* [DATASET EXTRACT]
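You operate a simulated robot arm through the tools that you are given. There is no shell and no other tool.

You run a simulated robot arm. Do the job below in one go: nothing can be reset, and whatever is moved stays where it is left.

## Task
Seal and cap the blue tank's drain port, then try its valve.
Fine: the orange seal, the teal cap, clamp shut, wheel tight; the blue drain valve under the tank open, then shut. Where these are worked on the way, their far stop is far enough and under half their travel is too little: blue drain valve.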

* [WHAT IS BEING ASKED] Faithfully transcribe the whole of the data.

* [SOLUTION TO THIS PROBLEM]
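You operate a simulated robot arm through the tools that you are given. There is no shell and no other tool.

You run a simulated robot arm. Do the job below in one go: nothing can be reset, and whatever is moved stays where it is left.

## Task
Seal and cap the blue tank's drain port, then try its valve.
Fine: the orange seal, the teal cap, clamp shut, wheel tight; the blue drain valve under the tank open, then shut. Where these are worked on the way, their far stop is far enough and under half their travel is too little: blue drain valve.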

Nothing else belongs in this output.